* _DOCUMENT EXTRACT_
50. The useful skills process is distorted by the tyranny of basic techniques supported by inclusive technology which has induced the collapse of supportive techniques. The education systems and technical colleges with their pragmatic functional aims have assured the perpetuation of job oriented education. Universities aid and abet the practicalism of the schools in aligning themselves and their courses with the basic technical scientific and human skills needed in industry and commerce. The service, specialist and research competences of supportive techniques have collapsed they have no significant application in practical life situations. A high value is placed on pure research. Witness, for example, the utterly ethereal nature of so many Ph.D. theses, while there is a lack of training in the basic application of research skills. Life­saving automobile modifications discovered years ago are still not being applied by the automobile industry. No factory foreman would know how to run a simple workshop for his men to cut through a practical problem.

* _INFORMATION SUPPLIED_

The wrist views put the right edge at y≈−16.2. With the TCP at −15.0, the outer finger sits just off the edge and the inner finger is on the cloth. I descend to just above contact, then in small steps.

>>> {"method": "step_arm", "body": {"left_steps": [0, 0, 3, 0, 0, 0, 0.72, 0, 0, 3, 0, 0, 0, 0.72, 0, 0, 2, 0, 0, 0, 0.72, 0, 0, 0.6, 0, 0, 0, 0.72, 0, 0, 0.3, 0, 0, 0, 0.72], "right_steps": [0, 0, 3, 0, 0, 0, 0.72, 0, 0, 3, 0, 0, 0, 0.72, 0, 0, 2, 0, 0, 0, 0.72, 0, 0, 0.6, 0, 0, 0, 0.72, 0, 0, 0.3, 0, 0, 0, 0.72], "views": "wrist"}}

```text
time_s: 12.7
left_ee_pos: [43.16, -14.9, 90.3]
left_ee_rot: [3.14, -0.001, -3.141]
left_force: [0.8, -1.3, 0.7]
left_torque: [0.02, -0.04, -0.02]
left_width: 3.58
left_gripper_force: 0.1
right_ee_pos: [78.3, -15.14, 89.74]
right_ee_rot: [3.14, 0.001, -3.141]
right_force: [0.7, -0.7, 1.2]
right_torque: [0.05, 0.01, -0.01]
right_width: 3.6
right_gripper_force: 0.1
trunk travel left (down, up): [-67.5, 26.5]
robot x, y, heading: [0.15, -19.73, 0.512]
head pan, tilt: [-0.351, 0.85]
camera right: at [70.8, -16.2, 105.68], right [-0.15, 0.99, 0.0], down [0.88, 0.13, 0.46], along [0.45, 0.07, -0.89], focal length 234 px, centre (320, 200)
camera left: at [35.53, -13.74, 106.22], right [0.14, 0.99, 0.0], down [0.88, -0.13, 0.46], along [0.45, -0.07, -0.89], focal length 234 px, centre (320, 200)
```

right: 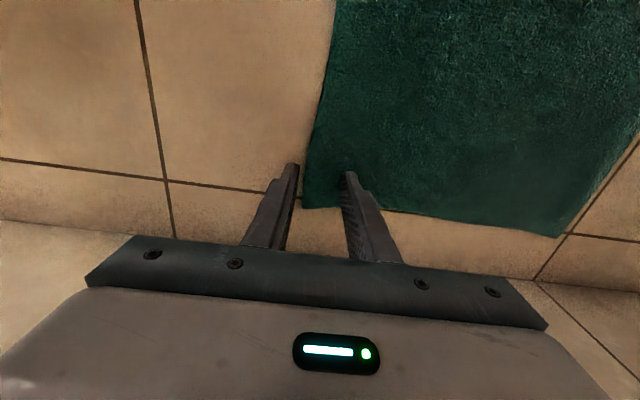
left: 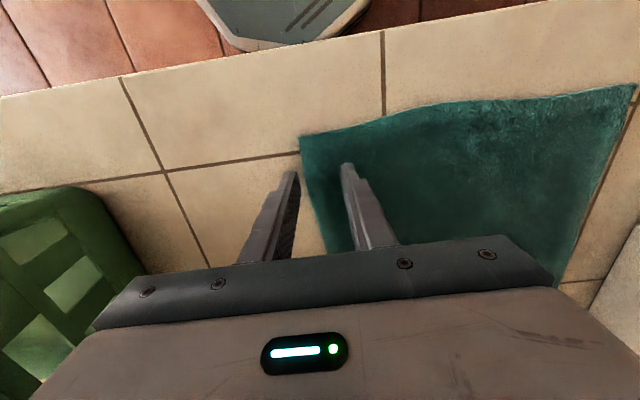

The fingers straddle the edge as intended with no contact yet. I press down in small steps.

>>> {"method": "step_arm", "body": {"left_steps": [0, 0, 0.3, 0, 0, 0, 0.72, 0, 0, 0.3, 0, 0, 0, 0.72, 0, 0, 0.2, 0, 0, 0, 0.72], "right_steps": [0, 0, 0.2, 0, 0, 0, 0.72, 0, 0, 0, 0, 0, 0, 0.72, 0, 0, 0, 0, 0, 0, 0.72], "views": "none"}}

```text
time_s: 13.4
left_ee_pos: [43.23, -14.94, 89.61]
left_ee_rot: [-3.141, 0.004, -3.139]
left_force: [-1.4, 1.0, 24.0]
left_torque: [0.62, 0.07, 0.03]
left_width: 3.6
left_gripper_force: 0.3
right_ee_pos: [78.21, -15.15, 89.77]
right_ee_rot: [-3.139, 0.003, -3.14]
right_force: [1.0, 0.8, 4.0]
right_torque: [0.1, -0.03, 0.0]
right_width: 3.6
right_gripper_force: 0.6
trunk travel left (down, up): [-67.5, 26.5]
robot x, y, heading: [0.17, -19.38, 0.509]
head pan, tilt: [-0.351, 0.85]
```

* _STATED PROBLEM_
Transcribe all of the document extract and nothing else.

* _WORKED SOLUTION_
50. The useful skills process is distorted by the tyranny of basic techniques supported by inclusive technology which has induced the collapse of supportive techniques. The education systems and technical colleges with their pragmatic functional aims have assured the perpetuation of job oriented education. Universities aid and abet the practicalism of the schools in aligning themselves and their courses with the basic technical scientific and human skills needed in industry and commerce. The service, specialist and research competences of supportive techniques have collapsed they have no significant application in practical life situations. A high value is placed on pure research. Witness, for example, the utterly ethereal nature of so many Ph.D. theses, while there is a lack of training in the basic application of research skills. Life­saving automobile modifications discovered years ago are still not being applied by the automobile industry. No factory foreman would know how to run a simple workshop for his men to cut through a practical problem.